• **Document segment**
----

A Global Action Plan on Physical Activity (GAPPA) to reduce physical inactivity by 15% was launched in Lisbon on 4 June. The launch was co-hosted by WHO, Portugal’s Ministry of Health, and the Portuguese Football Federation, and was attended by the Prime Minister of Portugal and the Director General of WHO.
GAPPA has been developed over the past year, following a request from countries at the World Health Assembly in 2017 for more leadership and a road map to increase levels of physical activity, with input from around the world and representation from across all sectors of government, civil society, private sector, research and academic communities.
The action plan shows how countries can reduce physical inactivity in adults and adolescents by 15% by 2030. It recommends a set of 20 policy areas, which combined, aim to create more active societies through improving the environments and opportunities for people of all ages and abilities to do more walking, cycling, sport, active recreation, dance and play. It also calls for support to, for example, training of health care workers and other professionals.
WHO Director General Tedros Adhanom Ghebreyesus said: “Being active is critical for health. But in our modern world, this is becoming more and more of a challenge, largely because our cities and communities aren’t designed in the right ways. We need leaders at all levels to help people to take the healthier step. This works best at city level, where most responsibility lies for creating healthier spaces.

----

• **Entries supplied**
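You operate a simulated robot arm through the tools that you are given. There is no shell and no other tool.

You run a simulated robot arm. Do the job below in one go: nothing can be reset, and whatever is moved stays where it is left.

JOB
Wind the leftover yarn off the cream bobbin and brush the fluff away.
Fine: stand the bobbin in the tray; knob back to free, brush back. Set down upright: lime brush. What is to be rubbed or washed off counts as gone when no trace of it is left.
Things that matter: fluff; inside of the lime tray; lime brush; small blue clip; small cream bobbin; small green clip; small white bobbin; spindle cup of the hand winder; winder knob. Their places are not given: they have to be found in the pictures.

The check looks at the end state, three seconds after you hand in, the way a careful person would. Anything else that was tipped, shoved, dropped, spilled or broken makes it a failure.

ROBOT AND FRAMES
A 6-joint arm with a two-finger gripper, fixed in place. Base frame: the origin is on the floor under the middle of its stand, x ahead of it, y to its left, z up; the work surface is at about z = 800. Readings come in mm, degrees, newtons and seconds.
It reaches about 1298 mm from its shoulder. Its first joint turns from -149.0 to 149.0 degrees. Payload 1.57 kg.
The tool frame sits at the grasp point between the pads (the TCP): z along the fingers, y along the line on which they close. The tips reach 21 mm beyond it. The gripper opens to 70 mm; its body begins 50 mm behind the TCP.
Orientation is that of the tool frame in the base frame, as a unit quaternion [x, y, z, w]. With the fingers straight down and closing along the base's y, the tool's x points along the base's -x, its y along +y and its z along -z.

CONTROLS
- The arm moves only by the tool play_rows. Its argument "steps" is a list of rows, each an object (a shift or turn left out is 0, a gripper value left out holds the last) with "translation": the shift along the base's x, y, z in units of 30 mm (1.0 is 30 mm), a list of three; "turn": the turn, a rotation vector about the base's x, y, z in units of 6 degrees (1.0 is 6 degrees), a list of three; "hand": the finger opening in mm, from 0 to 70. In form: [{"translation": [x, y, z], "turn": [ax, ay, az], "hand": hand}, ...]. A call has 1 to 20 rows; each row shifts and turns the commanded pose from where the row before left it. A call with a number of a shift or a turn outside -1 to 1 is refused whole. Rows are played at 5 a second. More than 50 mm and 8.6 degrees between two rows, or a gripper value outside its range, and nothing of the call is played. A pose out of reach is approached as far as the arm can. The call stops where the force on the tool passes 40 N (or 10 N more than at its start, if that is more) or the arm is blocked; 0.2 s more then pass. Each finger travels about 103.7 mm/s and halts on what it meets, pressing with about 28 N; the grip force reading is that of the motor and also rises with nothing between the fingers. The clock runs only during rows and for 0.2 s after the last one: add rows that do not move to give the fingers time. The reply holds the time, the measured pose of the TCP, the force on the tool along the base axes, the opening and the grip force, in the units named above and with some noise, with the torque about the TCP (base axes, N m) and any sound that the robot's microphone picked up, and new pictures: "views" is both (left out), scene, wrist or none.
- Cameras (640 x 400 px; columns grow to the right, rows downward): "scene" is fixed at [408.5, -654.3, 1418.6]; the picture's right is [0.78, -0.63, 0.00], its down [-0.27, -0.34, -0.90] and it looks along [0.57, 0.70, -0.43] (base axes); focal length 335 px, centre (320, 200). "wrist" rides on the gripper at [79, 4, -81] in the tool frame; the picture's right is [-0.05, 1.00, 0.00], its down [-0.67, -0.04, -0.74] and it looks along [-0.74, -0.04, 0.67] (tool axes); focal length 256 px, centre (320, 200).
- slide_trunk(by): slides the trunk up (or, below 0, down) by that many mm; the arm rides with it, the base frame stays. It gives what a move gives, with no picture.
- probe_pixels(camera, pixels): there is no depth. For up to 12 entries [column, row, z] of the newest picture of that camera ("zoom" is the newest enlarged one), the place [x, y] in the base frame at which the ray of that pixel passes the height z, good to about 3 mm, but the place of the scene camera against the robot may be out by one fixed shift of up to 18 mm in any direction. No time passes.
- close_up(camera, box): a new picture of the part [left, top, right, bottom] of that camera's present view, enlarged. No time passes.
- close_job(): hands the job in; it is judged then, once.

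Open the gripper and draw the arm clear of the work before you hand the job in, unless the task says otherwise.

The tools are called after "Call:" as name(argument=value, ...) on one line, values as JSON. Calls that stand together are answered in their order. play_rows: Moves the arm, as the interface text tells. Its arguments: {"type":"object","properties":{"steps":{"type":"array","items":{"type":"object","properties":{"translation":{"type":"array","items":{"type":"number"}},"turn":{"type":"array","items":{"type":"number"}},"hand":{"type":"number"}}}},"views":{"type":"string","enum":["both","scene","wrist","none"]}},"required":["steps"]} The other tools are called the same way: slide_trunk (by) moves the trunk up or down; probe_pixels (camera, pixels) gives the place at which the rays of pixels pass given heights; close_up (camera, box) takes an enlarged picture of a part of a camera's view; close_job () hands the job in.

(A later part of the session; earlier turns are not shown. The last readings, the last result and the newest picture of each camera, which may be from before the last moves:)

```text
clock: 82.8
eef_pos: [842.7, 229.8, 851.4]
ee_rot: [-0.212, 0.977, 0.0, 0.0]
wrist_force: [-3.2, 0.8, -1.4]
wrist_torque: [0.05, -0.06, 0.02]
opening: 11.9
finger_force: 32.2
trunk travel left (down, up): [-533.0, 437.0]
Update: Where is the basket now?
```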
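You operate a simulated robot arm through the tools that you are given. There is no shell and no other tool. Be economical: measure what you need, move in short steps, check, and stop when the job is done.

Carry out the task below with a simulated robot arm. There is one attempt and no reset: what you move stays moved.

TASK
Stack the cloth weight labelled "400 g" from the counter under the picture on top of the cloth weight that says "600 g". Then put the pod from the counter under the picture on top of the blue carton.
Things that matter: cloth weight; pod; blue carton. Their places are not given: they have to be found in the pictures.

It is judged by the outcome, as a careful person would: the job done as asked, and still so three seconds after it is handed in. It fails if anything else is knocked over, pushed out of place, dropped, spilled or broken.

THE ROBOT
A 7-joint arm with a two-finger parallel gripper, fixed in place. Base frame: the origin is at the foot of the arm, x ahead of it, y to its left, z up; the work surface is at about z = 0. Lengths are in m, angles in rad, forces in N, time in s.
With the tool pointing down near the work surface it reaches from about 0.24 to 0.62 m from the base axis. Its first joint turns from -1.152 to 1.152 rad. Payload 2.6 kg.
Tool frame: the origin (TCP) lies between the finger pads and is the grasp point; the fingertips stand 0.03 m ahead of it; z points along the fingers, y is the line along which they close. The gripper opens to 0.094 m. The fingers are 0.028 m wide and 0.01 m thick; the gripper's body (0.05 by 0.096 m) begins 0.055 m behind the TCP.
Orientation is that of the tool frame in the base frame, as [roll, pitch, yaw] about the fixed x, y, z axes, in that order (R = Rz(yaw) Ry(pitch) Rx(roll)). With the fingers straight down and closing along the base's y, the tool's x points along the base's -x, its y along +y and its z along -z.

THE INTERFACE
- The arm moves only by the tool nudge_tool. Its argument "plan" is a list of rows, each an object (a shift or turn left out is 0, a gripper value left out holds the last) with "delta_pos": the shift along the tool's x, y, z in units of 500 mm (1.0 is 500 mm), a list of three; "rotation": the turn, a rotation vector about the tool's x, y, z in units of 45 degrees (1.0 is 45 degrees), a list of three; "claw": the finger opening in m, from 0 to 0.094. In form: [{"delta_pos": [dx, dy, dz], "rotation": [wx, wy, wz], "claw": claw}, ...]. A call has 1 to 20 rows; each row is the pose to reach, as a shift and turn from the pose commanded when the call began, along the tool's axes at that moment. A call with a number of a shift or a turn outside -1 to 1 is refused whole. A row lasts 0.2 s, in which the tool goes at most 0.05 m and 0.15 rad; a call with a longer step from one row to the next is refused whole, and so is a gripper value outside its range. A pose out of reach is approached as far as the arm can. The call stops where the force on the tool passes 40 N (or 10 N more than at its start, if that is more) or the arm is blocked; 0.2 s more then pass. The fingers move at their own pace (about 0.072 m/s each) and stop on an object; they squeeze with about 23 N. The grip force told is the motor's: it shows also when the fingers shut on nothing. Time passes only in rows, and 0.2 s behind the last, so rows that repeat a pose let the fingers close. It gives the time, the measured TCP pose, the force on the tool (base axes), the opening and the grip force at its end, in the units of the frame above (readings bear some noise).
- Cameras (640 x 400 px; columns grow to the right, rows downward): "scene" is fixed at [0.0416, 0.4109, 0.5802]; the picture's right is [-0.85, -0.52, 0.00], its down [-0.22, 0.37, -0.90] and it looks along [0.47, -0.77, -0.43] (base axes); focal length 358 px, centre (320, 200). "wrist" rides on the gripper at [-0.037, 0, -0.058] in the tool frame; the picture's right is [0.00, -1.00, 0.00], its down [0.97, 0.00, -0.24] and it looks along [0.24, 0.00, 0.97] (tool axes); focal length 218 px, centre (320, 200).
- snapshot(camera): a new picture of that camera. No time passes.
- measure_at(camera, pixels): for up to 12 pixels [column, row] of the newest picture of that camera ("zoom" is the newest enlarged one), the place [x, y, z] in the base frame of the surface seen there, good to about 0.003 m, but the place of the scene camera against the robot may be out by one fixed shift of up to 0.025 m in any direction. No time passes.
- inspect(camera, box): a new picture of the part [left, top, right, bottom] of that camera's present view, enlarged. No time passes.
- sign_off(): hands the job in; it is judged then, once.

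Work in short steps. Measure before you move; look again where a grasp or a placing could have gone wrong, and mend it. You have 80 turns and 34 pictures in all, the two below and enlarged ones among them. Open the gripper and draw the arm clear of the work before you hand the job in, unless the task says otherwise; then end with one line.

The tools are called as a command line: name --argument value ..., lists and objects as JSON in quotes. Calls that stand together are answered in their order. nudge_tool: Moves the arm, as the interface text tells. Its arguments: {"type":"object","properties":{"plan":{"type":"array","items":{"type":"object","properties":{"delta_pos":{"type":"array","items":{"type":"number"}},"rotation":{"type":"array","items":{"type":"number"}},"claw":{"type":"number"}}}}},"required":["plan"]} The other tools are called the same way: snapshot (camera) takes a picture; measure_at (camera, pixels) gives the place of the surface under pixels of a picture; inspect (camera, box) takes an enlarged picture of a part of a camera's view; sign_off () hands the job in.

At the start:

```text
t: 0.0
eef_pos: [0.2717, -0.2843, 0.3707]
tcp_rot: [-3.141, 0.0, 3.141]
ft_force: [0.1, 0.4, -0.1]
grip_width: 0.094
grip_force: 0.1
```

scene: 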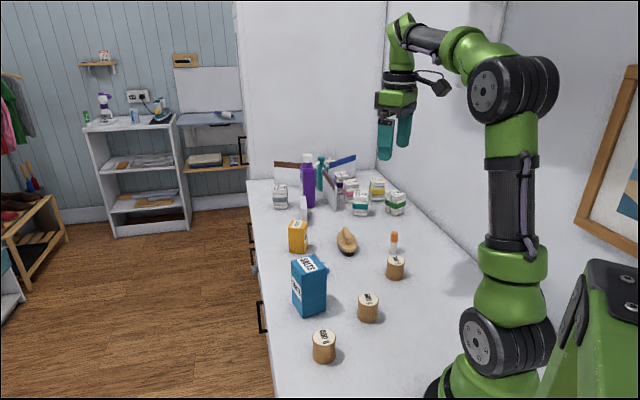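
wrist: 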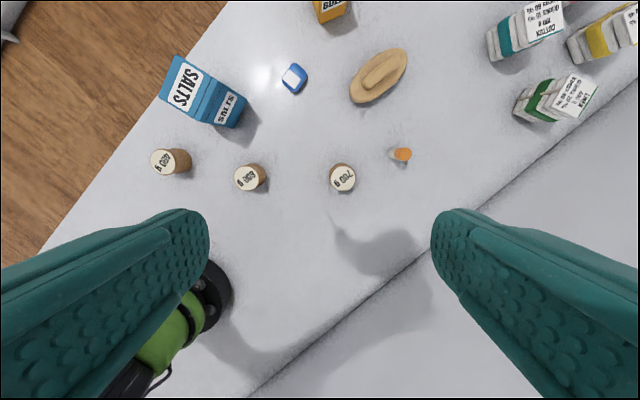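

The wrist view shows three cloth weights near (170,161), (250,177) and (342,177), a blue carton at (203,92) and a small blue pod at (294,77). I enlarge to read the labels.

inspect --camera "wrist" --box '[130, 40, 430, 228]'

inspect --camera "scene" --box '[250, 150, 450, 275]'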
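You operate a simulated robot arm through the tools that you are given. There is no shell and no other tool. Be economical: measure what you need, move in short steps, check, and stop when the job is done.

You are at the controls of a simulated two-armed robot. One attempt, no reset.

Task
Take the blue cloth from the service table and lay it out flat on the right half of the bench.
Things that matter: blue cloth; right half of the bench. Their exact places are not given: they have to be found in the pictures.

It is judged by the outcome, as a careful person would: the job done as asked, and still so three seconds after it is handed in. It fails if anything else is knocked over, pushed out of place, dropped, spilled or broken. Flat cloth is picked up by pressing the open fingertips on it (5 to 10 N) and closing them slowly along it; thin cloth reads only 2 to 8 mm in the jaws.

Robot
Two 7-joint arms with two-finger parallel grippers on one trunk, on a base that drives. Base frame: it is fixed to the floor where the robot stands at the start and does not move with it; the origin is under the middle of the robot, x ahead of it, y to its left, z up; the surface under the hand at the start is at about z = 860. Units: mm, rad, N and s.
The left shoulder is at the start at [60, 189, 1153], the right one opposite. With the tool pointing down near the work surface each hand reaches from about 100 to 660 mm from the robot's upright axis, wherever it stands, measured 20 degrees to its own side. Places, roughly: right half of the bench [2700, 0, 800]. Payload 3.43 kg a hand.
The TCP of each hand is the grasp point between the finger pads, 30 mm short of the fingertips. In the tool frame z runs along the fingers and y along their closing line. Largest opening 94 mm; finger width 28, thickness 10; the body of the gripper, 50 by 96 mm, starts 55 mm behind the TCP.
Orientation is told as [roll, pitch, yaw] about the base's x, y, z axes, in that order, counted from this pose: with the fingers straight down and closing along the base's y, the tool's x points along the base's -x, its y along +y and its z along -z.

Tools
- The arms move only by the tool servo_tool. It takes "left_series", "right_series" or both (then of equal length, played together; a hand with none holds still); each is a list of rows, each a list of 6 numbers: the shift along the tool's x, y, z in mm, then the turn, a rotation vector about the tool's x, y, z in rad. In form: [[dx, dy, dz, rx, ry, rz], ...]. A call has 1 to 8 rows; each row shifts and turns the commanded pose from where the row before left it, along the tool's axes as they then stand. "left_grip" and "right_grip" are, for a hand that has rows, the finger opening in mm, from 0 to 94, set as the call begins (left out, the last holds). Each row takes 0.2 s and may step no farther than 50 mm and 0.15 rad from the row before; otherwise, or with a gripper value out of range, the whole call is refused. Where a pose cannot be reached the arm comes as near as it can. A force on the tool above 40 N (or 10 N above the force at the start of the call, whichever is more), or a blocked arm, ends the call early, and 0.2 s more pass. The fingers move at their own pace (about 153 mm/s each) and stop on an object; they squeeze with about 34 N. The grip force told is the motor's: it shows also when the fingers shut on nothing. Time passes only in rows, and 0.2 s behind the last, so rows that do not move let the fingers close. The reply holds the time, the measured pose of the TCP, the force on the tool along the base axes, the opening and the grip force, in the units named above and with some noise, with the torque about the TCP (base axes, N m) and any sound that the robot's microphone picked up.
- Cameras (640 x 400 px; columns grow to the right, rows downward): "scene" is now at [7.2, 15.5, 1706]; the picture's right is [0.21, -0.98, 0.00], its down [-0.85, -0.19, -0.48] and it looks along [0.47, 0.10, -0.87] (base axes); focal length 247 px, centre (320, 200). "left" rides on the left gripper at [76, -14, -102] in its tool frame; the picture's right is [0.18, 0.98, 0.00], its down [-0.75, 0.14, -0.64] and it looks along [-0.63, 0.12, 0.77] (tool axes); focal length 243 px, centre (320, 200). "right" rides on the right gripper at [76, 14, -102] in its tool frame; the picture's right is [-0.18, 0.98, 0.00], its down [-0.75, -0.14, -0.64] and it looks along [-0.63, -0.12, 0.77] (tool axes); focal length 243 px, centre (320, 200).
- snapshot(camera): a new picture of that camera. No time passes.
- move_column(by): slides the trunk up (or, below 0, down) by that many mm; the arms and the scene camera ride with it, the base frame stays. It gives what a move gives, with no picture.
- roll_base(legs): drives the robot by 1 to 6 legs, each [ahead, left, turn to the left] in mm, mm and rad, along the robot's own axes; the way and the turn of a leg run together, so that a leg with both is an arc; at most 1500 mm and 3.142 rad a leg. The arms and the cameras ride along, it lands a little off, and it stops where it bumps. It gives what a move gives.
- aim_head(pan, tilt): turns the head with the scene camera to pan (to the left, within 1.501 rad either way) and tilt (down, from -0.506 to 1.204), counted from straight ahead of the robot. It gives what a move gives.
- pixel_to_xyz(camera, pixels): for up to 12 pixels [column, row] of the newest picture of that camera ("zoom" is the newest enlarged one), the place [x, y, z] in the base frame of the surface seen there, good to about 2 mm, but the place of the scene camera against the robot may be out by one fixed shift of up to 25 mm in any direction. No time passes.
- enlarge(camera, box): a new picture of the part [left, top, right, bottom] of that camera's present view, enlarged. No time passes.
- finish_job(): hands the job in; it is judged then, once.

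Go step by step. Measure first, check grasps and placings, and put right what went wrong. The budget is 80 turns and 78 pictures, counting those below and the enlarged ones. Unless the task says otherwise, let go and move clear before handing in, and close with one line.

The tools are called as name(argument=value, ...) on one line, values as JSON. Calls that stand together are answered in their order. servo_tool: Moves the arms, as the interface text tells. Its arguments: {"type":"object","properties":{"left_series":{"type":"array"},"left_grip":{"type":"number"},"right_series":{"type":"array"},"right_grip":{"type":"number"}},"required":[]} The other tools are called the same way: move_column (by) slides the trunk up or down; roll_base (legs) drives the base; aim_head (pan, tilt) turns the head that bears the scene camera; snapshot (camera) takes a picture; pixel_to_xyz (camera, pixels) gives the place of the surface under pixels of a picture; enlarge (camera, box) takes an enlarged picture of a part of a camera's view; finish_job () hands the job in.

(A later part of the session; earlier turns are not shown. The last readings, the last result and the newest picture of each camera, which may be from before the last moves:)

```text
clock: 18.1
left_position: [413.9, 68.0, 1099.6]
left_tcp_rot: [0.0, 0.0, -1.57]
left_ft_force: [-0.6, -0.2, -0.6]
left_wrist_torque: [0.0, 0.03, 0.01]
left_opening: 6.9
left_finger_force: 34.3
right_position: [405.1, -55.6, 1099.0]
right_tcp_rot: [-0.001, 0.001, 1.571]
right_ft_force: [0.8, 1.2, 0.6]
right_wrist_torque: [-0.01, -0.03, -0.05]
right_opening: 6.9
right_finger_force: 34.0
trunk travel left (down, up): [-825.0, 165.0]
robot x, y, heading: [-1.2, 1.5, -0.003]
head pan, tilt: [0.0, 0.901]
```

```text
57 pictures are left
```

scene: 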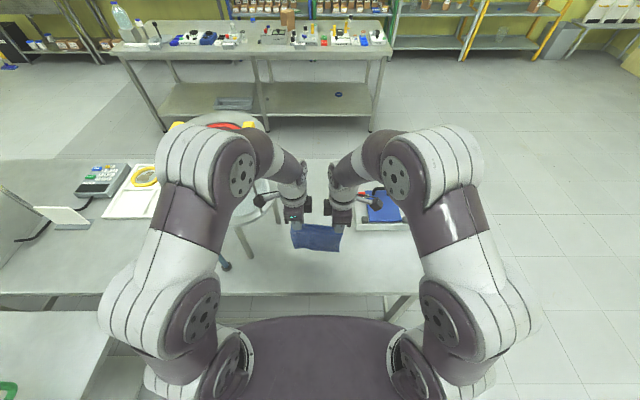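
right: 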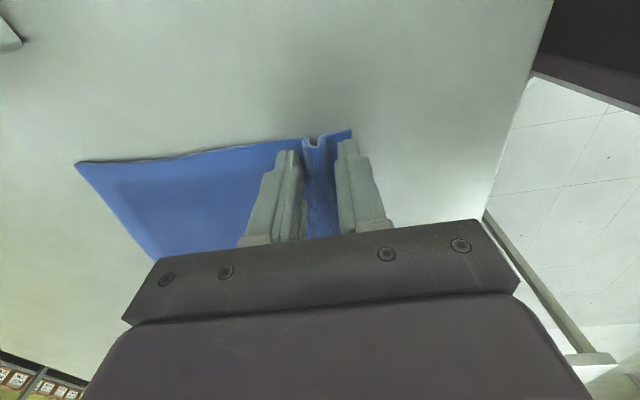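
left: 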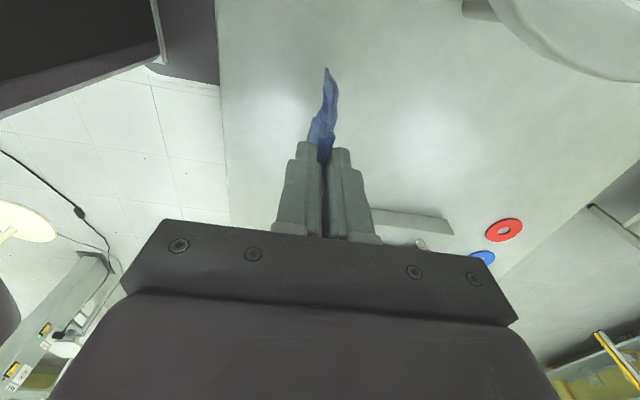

----

• **Requirements**
A. Nothing outside the span should appear: copy exactly from the line with "Take the blue" through the line with "The TCP of each". Put each line that is not blank into a JSON list as a string.
B. Add the next paragraphs of the document segment.

• **Per-task answers**
A.
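[
  "Take the blue cloth from the service table and lay it out flat on the right half of the bench.",
  "Things that matter: blue cloth; right half of the bench. Their exact places are not given: they have to be found in the pictures.",
  "It is judged by the outcome, as a careful person would: the job done as asked, and still so three seconds after it is handed in. It fails if anything else is knocked over, pushed out of place, dropped, spilled or broken. Flat cloth is picked up by pressing the open fingertips on it (5 to 10 N) and closing them slowly along it; thin cloth reads only 2 to 8 mm in the jaws.",
  "Robot",
  "Two 7-joint arms with two-finger parallel grippers on one trunk, on a base that drives. Base frame: it is fixed to the floor where the robot stands at the start and does not move with it; the origin is under the middle of the robot, x ahead of it, y to its left, z up; the surface under the hand at the start is at about z = 860. Units: mm, rad, N and s.",
  "The left shoulder is at the start at [60, 189, 1153], the right one opposite. With the tool pointing down near the work surface each hand reaches from about 100 to 660 mm from the robot's upright axis, wherever it stands, measured 20 degrees to its own side. Places, roughly: right half of the bench [2700, 0, 800]. Payload 3.43 kg a hand.",
  "The TCP of each hand is the grasp point between the finger pads, 30 mm short of the fingertips. In the tool frame z runs along the fingers and y along their closing line. Largest opening 94 mm; finger width 28, thickness 10; the body of the gripper, 50 by 96 mm, starts 55 mm behind the TCP."
]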

B.
"You don’t need to be a professional athlete to choose to be active. Taking the stairs instead of the elevator makes a difference. Or walking or using the bike instead of driving to your neighborhood bakery. It’s the choices we make each and every day that can keep us healthy. Leaders must help make these choices the easy ones."
WCPT was represented at the launch by Charlotte Chruzander, Swedish Association of Physiotherapists professional adviser. She said: “It’s good to see all sectors are included in the framework. This is a prerequisite to reach the goal of reducing physical inactivity by 15% by 2030. With our specific expertise in using adjusted physical activity in the prevention and treatment of diseases for all ages and abilities, physiotherapists have a crucial role in implementing GAPPA.”